I walked along the beach and listened to the waves hitting the sand, friends chatting around campfires, night fishermen on the dock swapping tips and drinking beers. Spotlights on the dock dulled the view of the stars, and I started thinking about watching meteor showers here as a kid, the counselors giving us an astronomy primer while my fellow campers argued over whether you get a wish with every shooting star or just the first one. I remembered how hungrily I soaked up everything the counselors taught us, even if I've forgotten most of it by now.

Back in my cabin, I made one of the double beds with the sheets I'd brought (only pillows and blankets are provided), and I settled in.
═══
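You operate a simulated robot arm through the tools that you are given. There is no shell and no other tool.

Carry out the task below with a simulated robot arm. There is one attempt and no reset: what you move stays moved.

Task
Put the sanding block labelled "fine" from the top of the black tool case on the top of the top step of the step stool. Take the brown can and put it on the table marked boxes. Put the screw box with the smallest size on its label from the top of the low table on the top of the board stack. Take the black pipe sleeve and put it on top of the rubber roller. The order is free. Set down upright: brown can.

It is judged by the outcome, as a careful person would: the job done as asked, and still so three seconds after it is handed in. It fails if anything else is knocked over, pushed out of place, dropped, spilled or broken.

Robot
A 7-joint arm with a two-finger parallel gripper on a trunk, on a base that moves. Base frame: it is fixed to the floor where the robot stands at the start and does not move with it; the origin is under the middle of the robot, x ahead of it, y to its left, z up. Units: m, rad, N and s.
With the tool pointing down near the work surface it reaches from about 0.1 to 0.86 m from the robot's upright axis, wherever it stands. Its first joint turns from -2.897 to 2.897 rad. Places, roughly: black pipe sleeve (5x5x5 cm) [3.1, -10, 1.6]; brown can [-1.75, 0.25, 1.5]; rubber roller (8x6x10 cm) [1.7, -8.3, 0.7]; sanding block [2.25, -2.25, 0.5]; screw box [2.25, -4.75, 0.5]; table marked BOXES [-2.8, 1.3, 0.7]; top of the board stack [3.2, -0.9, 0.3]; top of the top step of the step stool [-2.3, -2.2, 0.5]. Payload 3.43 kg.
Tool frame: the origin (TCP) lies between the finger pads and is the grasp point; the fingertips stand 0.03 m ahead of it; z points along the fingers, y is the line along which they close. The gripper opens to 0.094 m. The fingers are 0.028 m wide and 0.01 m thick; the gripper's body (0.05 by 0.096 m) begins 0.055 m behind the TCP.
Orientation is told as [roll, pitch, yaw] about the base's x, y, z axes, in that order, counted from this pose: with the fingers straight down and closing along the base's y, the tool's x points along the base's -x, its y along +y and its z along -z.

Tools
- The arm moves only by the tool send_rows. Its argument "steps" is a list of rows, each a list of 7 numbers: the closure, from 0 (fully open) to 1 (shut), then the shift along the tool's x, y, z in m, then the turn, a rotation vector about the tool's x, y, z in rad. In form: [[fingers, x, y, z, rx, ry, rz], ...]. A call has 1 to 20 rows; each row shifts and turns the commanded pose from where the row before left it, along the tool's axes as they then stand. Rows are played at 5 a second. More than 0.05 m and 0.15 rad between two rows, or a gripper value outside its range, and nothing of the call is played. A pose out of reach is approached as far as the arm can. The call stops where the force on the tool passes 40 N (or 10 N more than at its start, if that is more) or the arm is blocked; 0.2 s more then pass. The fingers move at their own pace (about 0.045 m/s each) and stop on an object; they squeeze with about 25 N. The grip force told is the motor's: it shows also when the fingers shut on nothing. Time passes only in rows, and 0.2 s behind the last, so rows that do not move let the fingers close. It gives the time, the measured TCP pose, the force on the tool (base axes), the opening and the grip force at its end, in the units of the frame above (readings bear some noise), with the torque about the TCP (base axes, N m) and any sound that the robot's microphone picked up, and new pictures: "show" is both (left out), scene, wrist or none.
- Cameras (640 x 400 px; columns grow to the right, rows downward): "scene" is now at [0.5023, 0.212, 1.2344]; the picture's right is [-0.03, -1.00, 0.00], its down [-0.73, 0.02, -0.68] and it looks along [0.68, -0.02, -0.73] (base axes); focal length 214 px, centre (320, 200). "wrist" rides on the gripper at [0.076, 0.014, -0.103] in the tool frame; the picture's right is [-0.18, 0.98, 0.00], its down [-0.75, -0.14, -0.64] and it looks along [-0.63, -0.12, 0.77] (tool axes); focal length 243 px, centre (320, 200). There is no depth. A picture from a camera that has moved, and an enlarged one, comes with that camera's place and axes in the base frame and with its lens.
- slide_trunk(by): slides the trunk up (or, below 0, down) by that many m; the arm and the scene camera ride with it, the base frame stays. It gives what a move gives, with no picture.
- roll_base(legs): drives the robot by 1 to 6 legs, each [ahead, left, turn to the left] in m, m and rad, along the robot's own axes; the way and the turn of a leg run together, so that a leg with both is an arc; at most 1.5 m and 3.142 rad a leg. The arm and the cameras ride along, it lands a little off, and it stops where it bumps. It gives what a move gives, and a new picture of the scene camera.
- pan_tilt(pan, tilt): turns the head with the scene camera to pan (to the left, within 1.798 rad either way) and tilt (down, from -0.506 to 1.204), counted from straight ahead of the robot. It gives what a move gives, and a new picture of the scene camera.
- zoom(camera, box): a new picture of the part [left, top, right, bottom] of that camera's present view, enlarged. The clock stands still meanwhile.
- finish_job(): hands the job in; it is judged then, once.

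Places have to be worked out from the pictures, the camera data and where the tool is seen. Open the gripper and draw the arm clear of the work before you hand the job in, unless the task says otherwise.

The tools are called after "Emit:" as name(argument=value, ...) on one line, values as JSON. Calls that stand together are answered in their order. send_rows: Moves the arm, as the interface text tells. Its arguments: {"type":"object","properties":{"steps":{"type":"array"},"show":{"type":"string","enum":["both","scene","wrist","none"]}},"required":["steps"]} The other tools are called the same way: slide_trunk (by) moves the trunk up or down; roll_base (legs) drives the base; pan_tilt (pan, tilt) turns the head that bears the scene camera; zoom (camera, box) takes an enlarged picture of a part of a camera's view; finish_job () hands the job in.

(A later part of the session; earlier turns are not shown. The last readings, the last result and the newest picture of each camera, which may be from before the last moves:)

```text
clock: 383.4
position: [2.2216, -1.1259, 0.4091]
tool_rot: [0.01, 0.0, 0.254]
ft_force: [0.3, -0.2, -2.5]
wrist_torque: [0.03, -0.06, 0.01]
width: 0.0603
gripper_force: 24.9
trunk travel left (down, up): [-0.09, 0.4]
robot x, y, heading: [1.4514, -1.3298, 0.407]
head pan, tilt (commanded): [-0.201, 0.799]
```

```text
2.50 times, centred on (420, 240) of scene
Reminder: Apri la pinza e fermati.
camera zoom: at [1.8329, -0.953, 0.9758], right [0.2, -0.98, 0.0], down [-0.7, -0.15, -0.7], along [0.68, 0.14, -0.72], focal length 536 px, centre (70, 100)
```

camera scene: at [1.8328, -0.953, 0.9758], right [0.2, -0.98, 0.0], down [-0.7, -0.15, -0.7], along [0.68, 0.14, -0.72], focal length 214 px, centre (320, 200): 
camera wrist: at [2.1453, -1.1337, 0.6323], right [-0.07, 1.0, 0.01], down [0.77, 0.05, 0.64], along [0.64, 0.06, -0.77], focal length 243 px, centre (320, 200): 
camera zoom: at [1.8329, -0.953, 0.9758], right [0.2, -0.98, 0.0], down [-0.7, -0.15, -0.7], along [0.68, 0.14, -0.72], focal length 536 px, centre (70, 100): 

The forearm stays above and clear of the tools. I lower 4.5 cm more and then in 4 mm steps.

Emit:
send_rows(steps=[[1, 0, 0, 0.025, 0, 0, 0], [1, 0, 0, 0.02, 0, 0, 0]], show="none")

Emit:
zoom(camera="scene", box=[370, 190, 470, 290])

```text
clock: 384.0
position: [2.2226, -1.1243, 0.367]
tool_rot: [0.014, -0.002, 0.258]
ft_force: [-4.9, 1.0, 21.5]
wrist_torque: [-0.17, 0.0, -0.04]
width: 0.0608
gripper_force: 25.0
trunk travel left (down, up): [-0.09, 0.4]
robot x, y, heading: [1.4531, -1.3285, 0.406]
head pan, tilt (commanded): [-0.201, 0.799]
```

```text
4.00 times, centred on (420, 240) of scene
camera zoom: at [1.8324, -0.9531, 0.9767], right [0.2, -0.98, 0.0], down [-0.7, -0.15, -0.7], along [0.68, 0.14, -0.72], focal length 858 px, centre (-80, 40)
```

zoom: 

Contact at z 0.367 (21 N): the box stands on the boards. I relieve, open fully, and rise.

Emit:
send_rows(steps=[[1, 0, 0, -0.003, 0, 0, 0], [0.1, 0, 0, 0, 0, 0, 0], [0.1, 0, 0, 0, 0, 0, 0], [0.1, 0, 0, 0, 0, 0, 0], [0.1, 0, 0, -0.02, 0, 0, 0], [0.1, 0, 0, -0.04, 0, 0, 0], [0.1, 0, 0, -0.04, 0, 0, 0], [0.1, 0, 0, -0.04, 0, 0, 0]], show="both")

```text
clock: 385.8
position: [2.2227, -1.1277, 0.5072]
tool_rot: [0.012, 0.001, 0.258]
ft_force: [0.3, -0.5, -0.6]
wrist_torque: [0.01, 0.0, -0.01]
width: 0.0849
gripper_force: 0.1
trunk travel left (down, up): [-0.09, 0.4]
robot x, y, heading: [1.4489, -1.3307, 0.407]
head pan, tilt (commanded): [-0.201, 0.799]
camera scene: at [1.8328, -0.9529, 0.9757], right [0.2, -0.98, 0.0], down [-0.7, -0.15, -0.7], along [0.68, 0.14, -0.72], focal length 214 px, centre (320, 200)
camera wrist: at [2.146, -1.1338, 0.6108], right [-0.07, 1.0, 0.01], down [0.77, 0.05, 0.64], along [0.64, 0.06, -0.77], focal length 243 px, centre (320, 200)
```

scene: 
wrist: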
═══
The noise around camp died down around 11, and a cooling cross breeze and the sound of lapping waves wafted through my windows.

In the morning, I rented a kayak and dragged it to the beach. Out in the murky water, I paddled toward the north point of the island, where I saw a pair of swans swimming side by side and ospreys guarding their nesting platforms. Two men in kayaks crossed my path, and I watched a pair of anglers fishing off a private dock.

Afterward, I took a walk on the beach, picking up shells and multicolored sea glass. I went for a dip in the river, where I discovered that even past the end of the dock, the water reached only to my hips. Teenagers close to shore were splashing and teasing each other, and I heard one girl say, "Look at that lady out there."

To them I was just some "lady" (when did I become a lady, anyhow?) out swimming alone, but part of me still felt like the 12-year-old girl I used to be, at summer camp and away from home for the first time.

When I was finally ready to leave, I drove back down the gravel path, my pockets heavy with pieces of sea glass, their hard edges softened by time in the water.